─── PROVIDED MATERIAL
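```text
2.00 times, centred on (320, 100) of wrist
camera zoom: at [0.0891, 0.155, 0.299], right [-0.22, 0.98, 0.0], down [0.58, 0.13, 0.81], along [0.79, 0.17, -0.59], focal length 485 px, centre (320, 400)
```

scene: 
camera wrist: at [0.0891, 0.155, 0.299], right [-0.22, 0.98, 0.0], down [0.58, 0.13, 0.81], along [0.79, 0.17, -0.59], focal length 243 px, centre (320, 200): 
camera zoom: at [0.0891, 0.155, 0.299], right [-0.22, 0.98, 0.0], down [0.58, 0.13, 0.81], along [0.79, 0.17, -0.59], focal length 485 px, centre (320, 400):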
──────
INSTRUCTIONS TO FOLLOW: Type the material above out again, exactly. Give them as a JSON list of strings, one for each line, with blank lines left out.

ANSWER TO THIS PROBLEM:
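[
  "```text",
  "2.00 times, centred on (320, 100) of wrist",
  "camera zoom: at [0.0891, 0.155, 0.299], right [-0.22, 0.98, 0.0], down [0.58, 0.13, 0.81], along [0.79, 0.17, -0.59], focal length 485 px, centre (320, 400)",
  "```",
  "scene: ",
  "camera wrist: at [0.0891, 0.155, 0.299], right [-0.22, 0.98, 0.0], down [0.58, 0.13, 0.81], along [0.79, 0.17, -0.59], focal length 243 px, centre (320, 200): ",
  "camera zoom: at [0.0891, 0.155, 0.299], right [-0.22, 0.98, 0.0], down [0.58, 0.13, 0.81], along [0.79, 0.17, -0.59], focal length 485 px, centre (320, 400):"
]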